14 March 2014

Côte de bœuf au barbecue

A côte is a rib, and a côte de bœuf is a rib of beef, a rib steak, or a rib roast. It's thicker than your average steak, but smaller and thinner than a full roast. In France,the côte de bœuf is generally a single rib, unlike American prime rib, which is several ribs cut to be cooked as a roast in the oven.

We cooked a côte de bœuf on our new gas barbecue grill yesterday. It was a big success. Delicious. It's not something we eat often. But Walt has mastered the new grill already. He seared the meat on both sides on a very hot grill. Then he turned the heat down and let the meat cook for 10 or 15 minutes. After that, it went on the warming rack under the domed lid of the grill with the burners turned off and it rested for as long as it had cooked, about 25 minutes.

This côte de bœuf was 2 inches (5 cm) thick and weighed about 800 grams, or about 1¾ lbs. It cost just less than ten euros. I removed the bone with the idea of cutting the beef into two steaks, each one inch thick. I dropped that idea, though, and decided to pound the boneless steak with a batte / attendrisseur à viande to tenderize it and flatten it a little, for quicker cooking.

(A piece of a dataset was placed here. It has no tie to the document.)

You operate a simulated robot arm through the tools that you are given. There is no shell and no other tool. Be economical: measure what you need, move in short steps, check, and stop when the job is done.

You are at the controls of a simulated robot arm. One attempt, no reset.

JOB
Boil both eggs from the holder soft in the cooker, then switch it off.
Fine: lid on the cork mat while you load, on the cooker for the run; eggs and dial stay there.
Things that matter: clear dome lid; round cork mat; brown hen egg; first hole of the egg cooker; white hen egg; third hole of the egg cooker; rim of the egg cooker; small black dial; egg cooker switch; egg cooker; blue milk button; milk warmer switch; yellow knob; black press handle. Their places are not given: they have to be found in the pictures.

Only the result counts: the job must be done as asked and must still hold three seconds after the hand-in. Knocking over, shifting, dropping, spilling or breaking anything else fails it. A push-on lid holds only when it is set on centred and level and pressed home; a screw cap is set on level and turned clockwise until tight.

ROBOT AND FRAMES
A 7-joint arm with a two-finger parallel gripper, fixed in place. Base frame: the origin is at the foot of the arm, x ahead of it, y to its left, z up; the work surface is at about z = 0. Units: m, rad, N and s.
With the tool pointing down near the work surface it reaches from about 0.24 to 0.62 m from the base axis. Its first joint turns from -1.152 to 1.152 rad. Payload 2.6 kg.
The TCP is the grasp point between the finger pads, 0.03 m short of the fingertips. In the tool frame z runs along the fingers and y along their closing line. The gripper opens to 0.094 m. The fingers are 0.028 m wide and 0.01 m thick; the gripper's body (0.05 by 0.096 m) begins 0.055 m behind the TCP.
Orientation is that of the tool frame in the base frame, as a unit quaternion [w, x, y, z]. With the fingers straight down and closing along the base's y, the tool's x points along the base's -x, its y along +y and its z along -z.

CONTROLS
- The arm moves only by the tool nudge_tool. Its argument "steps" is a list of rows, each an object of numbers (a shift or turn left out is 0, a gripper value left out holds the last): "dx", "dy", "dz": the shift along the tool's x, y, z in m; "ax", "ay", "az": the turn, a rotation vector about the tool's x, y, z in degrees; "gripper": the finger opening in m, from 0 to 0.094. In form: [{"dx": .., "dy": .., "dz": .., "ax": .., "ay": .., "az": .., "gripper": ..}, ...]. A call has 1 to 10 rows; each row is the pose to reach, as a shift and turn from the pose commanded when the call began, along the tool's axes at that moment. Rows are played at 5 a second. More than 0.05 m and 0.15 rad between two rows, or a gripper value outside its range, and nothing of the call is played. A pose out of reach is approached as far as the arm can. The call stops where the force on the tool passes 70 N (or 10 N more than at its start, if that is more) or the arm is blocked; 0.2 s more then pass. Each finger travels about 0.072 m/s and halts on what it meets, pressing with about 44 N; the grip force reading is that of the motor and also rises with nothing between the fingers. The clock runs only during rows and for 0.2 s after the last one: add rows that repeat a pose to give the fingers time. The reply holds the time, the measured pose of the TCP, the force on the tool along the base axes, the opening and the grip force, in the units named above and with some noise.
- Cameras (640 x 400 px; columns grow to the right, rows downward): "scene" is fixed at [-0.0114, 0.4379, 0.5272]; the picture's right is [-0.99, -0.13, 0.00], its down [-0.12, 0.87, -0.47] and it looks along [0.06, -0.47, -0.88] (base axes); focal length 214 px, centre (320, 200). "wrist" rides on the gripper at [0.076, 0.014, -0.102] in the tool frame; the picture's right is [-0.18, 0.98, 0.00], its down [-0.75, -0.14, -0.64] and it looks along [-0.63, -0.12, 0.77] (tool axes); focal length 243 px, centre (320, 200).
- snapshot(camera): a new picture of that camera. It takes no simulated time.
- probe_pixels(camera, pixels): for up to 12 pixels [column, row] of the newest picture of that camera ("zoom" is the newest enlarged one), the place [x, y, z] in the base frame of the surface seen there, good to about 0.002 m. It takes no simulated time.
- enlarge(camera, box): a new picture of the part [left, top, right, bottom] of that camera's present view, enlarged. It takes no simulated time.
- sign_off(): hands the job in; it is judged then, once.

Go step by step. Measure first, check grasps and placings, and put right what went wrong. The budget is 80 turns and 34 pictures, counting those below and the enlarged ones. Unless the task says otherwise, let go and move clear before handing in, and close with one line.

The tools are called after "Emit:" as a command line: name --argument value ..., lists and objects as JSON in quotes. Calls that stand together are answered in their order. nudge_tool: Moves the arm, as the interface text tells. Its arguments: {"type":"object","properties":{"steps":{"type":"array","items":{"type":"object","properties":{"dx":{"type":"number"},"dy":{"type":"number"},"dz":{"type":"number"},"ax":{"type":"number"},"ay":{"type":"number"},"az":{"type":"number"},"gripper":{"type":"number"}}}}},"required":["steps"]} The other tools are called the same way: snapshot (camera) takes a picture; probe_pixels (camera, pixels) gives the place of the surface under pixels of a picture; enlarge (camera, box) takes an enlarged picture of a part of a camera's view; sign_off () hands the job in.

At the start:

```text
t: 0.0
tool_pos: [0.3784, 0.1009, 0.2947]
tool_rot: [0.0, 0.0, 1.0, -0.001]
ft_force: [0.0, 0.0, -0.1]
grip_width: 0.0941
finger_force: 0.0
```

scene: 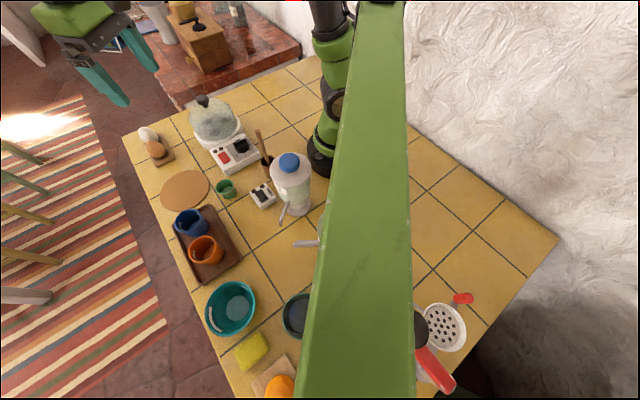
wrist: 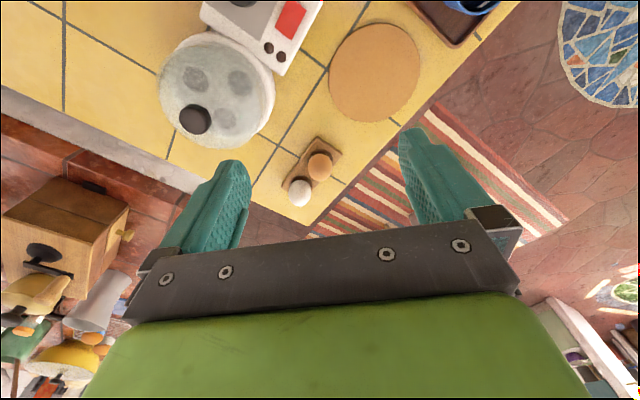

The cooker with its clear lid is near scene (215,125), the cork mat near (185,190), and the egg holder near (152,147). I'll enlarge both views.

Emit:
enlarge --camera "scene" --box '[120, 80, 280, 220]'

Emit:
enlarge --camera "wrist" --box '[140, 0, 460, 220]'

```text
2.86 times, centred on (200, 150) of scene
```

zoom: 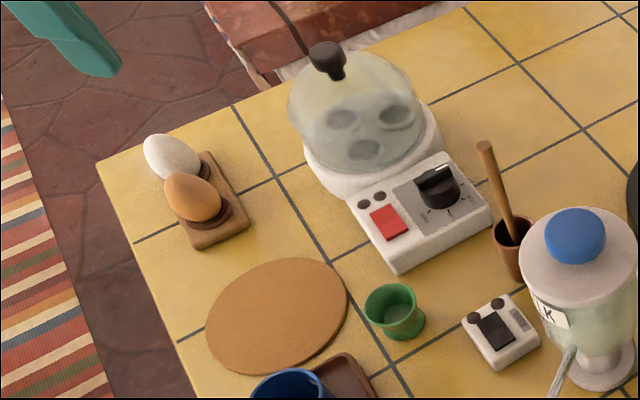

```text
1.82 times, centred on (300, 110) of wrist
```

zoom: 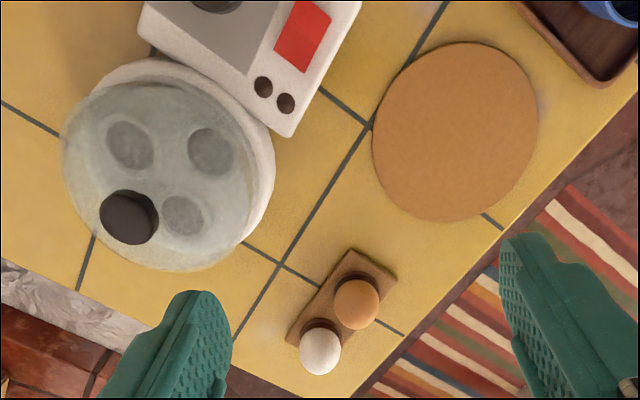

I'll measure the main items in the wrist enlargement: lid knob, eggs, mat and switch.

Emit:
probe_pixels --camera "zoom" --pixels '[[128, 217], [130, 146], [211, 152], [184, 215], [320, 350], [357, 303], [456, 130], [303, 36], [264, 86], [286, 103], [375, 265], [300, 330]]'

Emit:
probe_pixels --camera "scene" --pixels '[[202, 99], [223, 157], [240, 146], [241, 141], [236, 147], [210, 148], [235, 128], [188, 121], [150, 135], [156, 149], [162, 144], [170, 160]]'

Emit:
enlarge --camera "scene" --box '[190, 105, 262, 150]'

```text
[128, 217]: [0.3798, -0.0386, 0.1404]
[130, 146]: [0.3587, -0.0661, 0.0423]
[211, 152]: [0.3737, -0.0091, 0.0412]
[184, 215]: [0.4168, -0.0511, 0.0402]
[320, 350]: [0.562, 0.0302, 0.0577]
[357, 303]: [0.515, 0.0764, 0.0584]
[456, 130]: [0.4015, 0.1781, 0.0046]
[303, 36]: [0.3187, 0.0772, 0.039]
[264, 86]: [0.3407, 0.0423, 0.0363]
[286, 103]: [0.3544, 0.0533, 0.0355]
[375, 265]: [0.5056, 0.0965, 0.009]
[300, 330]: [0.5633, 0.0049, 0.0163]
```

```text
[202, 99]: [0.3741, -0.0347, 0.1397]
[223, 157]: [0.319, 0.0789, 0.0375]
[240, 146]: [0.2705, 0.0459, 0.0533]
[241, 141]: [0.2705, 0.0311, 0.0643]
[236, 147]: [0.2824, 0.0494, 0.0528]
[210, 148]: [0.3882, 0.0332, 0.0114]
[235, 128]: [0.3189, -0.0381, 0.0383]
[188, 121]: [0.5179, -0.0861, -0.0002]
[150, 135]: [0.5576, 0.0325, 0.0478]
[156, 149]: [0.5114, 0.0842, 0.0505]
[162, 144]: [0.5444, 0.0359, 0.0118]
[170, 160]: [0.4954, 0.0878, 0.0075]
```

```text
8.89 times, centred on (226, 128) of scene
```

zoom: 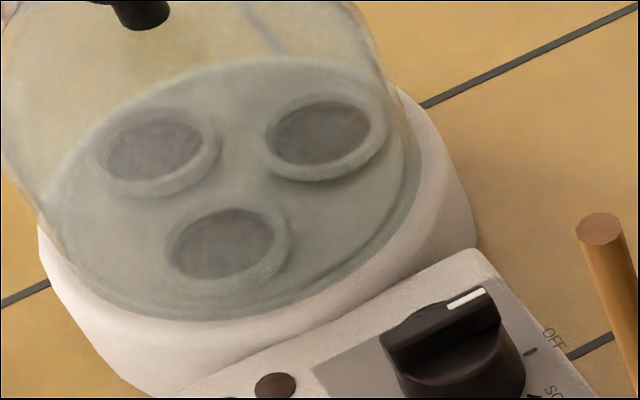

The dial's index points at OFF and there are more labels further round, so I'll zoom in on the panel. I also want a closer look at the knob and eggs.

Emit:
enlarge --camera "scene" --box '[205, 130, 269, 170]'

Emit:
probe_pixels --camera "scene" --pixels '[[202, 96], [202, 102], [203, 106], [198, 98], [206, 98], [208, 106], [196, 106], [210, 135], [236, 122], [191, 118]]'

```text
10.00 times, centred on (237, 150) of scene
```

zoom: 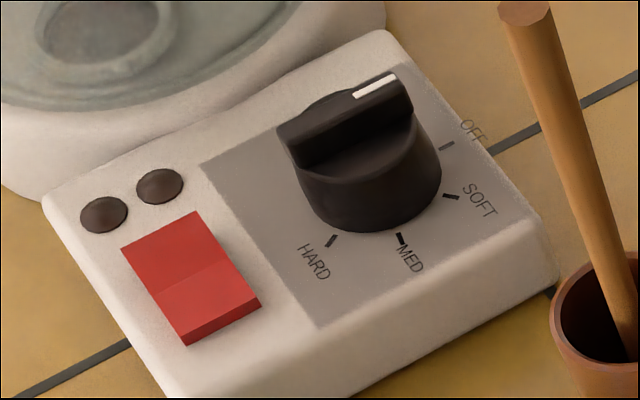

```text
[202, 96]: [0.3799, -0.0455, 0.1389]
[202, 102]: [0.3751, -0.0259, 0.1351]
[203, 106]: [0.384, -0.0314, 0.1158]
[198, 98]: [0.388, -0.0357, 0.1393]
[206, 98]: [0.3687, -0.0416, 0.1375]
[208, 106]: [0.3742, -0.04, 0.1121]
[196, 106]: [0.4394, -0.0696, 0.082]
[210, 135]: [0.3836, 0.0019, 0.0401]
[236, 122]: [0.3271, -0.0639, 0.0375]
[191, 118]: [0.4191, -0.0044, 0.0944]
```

Some people from other countries tell me they aren't crazy about French beef, but I don't understand why. It might not be as fatty and tender as American beef, but it is tasty cooked either fairly rare or slow-cooked (braised, boiled) until it's nearly falling apart. American beef can't be imported into France because the French authorities object to the growth hormones that beef cattle are treated with. French cattle are grass-fed rather than fattened on so much corn, so the meat is leaner and has a different appearance and taste.


  1. beef with hormones is not forbidden only in France but in all EU countries too.

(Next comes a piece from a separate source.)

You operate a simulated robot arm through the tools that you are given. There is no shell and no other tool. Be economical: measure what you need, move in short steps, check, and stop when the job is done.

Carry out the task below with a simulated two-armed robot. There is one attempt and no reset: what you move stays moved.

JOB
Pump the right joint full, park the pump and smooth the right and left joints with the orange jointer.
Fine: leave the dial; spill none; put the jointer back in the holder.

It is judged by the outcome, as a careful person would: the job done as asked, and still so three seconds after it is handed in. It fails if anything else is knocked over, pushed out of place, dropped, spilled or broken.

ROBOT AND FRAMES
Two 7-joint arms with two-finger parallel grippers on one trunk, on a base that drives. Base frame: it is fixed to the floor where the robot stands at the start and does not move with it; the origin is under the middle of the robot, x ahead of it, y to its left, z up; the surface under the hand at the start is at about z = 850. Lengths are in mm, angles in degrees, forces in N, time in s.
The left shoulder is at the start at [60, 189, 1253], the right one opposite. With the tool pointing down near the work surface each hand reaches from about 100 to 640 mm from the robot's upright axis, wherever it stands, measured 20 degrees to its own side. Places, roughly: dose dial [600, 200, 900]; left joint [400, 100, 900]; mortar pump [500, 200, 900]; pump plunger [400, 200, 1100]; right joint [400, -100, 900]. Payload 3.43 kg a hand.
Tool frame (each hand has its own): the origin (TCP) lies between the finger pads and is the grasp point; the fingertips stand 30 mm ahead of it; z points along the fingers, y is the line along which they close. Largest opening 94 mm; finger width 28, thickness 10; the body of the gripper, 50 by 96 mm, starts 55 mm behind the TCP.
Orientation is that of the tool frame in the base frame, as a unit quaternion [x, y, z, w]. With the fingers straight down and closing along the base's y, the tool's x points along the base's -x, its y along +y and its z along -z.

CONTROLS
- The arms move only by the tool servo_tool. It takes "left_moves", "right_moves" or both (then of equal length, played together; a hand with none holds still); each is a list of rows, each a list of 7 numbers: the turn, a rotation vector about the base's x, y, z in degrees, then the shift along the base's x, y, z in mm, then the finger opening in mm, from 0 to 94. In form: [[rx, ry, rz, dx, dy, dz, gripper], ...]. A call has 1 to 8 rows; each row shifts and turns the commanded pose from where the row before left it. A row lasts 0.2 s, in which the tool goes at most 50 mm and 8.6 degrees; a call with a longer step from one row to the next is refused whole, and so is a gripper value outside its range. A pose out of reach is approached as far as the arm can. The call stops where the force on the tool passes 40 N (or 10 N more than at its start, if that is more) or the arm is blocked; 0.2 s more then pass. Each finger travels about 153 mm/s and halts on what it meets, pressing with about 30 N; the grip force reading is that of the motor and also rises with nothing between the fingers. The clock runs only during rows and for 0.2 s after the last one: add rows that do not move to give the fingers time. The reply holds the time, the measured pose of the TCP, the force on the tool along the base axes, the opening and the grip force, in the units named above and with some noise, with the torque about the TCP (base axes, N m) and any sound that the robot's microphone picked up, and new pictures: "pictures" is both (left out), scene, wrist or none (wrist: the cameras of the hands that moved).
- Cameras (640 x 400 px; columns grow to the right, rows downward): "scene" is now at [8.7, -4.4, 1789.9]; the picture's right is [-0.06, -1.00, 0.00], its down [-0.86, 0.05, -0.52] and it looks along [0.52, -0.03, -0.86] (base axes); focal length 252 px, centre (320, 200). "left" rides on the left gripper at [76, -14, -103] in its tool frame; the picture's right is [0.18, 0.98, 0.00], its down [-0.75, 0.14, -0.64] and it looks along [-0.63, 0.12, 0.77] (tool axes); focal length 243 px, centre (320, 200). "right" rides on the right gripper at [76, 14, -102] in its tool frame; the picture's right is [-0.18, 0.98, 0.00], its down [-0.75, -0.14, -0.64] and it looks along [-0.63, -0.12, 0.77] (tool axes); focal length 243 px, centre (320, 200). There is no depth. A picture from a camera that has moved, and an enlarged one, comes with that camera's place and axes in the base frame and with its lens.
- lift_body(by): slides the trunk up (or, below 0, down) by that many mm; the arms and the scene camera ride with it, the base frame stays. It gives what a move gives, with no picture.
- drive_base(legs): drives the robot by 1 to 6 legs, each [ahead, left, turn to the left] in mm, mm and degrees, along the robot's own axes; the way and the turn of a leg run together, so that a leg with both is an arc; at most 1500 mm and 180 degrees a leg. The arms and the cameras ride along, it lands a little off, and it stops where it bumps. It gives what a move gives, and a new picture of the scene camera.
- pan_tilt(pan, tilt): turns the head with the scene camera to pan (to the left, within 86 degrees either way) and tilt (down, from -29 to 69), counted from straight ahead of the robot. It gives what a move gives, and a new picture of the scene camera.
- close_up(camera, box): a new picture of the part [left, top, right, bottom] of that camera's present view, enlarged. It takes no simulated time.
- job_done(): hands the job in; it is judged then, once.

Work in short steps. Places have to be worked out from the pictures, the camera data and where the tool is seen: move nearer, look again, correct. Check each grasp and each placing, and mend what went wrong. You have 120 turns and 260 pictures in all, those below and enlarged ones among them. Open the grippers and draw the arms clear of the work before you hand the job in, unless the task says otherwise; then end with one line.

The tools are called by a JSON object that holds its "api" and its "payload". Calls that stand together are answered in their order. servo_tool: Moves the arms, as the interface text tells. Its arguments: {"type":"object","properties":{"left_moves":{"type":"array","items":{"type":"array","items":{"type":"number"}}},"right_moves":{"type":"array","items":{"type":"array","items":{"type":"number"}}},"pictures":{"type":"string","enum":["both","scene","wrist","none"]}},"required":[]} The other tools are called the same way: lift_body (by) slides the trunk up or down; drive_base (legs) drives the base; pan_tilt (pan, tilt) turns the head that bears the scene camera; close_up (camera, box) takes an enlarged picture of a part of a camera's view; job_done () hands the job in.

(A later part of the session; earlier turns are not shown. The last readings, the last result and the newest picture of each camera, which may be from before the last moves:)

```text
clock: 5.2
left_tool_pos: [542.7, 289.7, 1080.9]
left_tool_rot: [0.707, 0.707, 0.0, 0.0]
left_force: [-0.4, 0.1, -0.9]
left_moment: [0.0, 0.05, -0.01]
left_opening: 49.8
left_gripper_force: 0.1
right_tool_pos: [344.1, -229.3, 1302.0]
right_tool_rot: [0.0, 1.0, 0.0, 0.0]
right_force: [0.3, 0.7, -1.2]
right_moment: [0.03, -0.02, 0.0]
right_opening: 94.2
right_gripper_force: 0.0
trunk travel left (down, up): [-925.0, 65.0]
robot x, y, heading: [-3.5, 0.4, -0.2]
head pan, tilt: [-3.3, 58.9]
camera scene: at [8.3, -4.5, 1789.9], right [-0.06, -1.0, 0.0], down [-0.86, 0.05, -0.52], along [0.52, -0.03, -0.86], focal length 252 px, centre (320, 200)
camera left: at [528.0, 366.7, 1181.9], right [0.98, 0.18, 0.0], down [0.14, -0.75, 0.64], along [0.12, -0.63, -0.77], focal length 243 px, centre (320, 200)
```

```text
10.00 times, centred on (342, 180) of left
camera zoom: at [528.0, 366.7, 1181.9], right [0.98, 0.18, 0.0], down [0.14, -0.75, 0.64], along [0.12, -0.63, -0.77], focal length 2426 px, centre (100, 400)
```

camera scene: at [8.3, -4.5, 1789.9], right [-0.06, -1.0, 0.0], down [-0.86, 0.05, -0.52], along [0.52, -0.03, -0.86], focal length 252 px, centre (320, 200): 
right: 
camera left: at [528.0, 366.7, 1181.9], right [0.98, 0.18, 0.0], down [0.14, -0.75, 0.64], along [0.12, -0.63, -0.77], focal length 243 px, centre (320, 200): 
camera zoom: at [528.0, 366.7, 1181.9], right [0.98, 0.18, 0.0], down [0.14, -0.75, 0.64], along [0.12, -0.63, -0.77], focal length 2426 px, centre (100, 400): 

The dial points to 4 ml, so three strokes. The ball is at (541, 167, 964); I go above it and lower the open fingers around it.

  2. We can now buy beef that is
    specifically labeled "grass
    fed." It's from Minnesota, but
    I think some Texas ranchers
    are now doing the same. People
    are clamoring for pasteured food
    including dairy products and
    poultry, eggs.

  3. Ken, the cuts are different for steaks fromm the English cuts...
    the nearest to an English style, across the grain cut of steak is "bas côté"...
    otherwise they are all "long grain" cuts....
    and that seems tougher to a lot of people...
    but, personally, the meat that is race "Viande" is better than most UK beef.
    And it has been hung correctly...
    as well as being nice and dark.
    The meat marked rave "Lait" or "Laitier" [depending on store] is as tough as old boots and is perfect for a very long slow-cooked meat dish....
    In Intermarché the type is clearly marked on the label...
    albeit in 4 point type or smaller!!
    Your hunk has triggered olfactory memory...
    so I'll have a Bovril sandwich!!

  4. i like the taste of French beef so much better than ours in the US....and that steak looks perfect

  5. that looks beautiful. i need a cow.

  6. Not sure if I'm right, but that piece of meat looks very much like what we call a ribeye steak in the U.S. They rarely come 2 inches thick, however.

  7. Bob, maybe it's entrecôte when the bone is taken out and côte de bœuf when the rib bone is left in -- in France. But yes, ribeye, or delmonico. He one we had really was 2" thick before I pounded it. I remember how good the steak we ate at your house in May 2012 was.

  8. Tim, I don't really know what Bovril is. It must be some kind of beef extract, like Viandox. I don't think we have Bovril in France or in the U.S.

  9. Oooooh, I love a good grilled sirloin :) We like ours to be about 1-1/2 inches thick, and then we cook it pretty much like you did this one. Medium rare, sizzled on the outside, juicy, yummmm :)

    What French cut is similar to a sirloin, Ken?


  10. You all know my opinion......hehe

  11. Sirloin is like faux-filet, I think, Judy.